Indigo uses the ‘buy, sell and lease back’ policy to reap huge benefits. It orders a large number of planes and, as delivery of planes starts a few years later, it sells them to leasing companies at higher market prices, and then leases them back. This business model ensures that while the leasing firm makes money from interest, the airline does not have to pay huge capital upfront.
But what is good for the goose may not be good for the gander. “When only two large airlines dominate, customers don’t have much of a choice. They end up paying high prices,” said Sangita Dutta Gupta, associate professor at School of Management, BML Munjal University, Gurugram. “Two dominant players can indulge in price wars and that can drive away smaller players.”
It does not help that the other domestic airline companies remain in a state of perpetual churn. SpiceJet has been to the brink of closure and back many times. It is also fighting many court cases.
Go First, the low-cost carrier promoted by the Wadias, went bankrupt in May, just as the peak summer rush was beginning. The airline was operating an average 200 flights a day and had a market share of about 7 per cent when it went belly up.
The impact was immediate. Airfares, which were already high, spiralled. Fares on the Delhi-Mumbai route, the busiest in the country, increased by 37 per cent. Leh, a destination where Go First was strong in, faced worse. Ticket prices to Delhi went up from less than Rs5,000 to about Rs27,000.
Go First may still make a comeback―it is going through bankruptcy procedures via the Company Law Board. But another bankrupt airline that tried the same route, Jet Airways, has not managed to get airborne yet. Its new owners, the Jalan-Kalrock Consortium, have been at loggerheads with creditors over arrears, and one wonders whether the airline has a second chance.
“Jet’s new promoters have to infuse Rs200 crore now. Running the airline is going to be significantly more challenging than just getting it off the ground,” said Kapur. “Probably, Jet is history. Even if they get it off the block, running it and sustaining it will need deep pockets.”
That leaves just the dark horse which came out of nowhere last year. Akasa Air took to the skies―sneakers, jazzy livery and a cheerful smile in place―and has notched up 20 aircraft and a market share of about 5 per cent in just one year. Many are placing their bets on this fledgling airline.
But Akasa’s launch was anything but auspicious. A few days after its inaugural flight, its billionaire promoter Rakesh Jhunjhunwala died of a heart attack, posing a question mark on whether the funding tap will remain open for the first few crucial years. “Whether the Jhunjhunwala family continue to be a committed player or not, we don’t know,” said Kapur. “They will have to continue to bear losses for the next two to three years at least, and will need to dip into the pockets of the shareholders for years, and that is uncertain.”

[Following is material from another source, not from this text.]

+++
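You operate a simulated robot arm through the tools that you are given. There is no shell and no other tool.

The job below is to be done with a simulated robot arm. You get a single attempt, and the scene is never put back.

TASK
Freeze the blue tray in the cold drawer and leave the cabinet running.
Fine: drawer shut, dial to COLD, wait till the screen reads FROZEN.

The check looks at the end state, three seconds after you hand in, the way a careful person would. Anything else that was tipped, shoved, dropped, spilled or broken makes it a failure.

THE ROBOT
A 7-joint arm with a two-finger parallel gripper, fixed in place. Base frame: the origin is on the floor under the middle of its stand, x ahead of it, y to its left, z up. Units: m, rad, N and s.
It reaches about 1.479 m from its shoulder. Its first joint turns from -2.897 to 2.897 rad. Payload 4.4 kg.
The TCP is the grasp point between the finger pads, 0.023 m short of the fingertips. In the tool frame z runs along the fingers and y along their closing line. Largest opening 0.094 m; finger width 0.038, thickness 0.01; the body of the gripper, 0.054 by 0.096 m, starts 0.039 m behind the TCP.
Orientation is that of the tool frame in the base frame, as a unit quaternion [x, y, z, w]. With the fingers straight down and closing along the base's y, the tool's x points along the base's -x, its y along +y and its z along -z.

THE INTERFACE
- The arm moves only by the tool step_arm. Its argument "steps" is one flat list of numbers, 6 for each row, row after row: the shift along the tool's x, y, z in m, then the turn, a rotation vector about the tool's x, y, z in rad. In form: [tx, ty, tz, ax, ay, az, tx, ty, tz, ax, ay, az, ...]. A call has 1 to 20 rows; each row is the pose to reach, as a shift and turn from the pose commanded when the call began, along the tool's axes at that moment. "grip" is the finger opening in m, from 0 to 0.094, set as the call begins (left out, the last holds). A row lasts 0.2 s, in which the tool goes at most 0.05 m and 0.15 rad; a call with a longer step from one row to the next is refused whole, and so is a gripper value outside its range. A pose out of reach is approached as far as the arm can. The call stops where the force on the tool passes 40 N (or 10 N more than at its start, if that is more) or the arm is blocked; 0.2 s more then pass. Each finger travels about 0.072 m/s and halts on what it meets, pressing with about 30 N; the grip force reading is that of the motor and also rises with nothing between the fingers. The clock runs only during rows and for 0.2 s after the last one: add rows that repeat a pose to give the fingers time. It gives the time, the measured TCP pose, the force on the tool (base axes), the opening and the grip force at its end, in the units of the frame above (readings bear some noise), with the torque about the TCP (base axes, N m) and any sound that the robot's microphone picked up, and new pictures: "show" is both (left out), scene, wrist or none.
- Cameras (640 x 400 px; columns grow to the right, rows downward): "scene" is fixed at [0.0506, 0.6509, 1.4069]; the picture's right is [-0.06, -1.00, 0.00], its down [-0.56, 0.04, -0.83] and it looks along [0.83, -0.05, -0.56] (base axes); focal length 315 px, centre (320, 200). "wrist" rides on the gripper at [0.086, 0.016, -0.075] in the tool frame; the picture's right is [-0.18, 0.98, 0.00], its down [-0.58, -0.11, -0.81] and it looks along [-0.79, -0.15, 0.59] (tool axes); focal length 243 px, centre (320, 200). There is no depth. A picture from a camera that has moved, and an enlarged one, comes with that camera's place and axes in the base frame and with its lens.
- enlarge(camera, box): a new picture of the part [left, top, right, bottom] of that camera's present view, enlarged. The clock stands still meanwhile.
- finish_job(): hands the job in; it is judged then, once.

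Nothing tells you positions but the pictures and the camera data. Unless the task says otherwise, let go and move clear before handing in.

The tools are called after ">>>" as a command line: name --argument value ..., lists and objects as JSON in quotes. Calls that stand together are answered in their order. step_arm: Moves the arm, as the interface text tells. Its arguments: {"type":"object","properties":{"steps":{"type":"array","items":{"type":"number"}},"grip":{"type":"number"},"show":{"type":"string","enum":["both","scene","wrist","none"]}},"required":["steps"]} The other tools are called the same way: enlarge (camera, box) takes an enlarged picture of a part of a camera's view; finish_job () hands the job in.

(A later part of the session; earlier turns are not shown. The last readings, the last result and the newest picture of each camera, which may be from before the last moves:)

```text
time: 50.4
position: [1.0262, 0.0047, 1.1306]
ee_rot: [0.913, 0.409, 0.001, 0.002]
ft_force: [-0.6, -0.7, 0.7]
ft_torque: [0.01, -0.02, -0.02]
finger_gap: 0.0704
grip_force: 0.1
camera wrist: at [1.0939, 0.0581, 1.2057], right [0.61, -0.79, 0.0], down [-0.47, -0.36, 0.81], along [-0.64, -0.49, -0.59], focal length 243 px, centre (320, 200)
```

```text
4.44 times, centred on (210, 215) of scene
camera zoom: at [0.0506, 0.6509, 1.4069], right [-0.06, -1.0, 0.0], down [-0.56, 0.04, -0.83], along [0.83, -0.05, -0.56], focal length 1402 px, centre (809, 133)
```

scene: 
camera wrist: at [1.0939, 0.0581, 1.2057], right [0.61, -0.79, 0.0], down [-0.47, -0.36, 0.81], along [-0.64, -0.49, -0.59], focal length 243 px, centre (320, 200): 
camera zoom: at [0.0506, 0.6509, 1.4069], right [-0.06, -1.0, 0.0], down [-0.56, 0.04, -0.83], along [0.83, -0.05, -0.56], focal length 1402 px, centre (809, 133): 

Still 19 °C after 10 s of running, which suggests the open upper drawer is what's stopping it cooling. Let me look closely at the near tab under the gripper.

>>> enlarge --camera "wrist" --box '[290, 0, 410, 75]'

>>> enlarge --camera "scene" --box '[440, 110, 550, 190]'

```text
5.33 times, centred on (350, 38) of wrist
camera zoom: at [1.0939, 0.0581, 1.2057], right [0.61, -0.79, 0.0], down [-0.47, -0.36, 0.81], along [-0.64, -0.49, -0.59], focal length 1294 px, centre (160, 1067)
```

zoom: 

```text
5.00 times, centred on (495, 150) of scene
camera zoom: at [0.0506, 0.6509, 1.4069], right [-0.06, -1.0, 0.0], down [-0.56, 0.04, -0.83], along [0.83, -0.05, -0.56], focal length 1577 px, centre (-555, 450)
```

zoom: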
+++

There are many other challenges, such as pilot shortage. By some estimates, airlines in India have ordered about 2,000 passenger aircraft, which will be coming in in a few years. A ballpark estimate is that the country will require 18,000 to 20,000 new pilots over the next decade; that is at least 2,000 a year. “Effectively, India can only produce 700 to 800 pilots a year,” said Kapur. “That is going to be a big constraint. Demand for pilots is going to be so massive that we will have to compete for pilots internationally. We need to ramp up our training facilities.”
This industryscape definitely calls for some careful strategising by the smaller players. “The smaller airlines will have to find an operating niche and probably choose select sectors and concentrate on service delivery,” said Jagannarayan Padmanabhan, senior director (consulting), the rating agency CRISIL. “It will be prudent to not get into a price war to gain market share.”
It is an uphill task. Not an impossible one, though. What they need are friends with deep pockets. “You need a strong financial backer if you have to grow,” said Kapur. “And you may not be able to grab the market share from the larger players, but you can grow with the growth in the market itself.”
But, for this, the smaller players will have to make sure that they are operationally efficient and provide a passenger experience that gets planes filled up. “A marginal player simply cannot afford to have their planes flying half empty,” said Kapur.
Ground realities
What a duopoly means for the Indian air passenger is that discount pricing may just be a thing of the past. In fact, Gupta of BML Munjal University says some sort of governmental or regulatory intervention is needed. “The government says it will not intervene because it is market economics,” he said. “Fine, but you cannot allow companies to take advantage of the market mechanism and make the consumer pay up more. Festive season price hike due to demand is okay; that has been the case over a period of time. But airfares cannot be high throughout the year.”
As airfares peaked during the summer vacation, the usually reticent civil aviation minister, Jyotiraditya Scindia, called on airlines to develop a system to ensure reasonable fares. By the government’s own estimates, rates came down by 61 per cent within a week.
The market mechanism is likely to ensure that airfares do not shoot through the roof. “I tracked passenger traffic at Srinagar, a destination Go First was strong in. When Go First withdrew, seat supply went down. Naturally, demand being high, prices went up. But interestingly, soon enough, there was a 13 per cent drop in passengers compared with the previous year,” said Kapur.
What it means, according to Kapur, is that if you try to increase airfares unreasonably, demand will go down. “Indians can postpone travel or look at other options,” he said. “With Vande Bharat and other fast trains, Indian Railways in some ways is an indirect competitor to this duopoly!”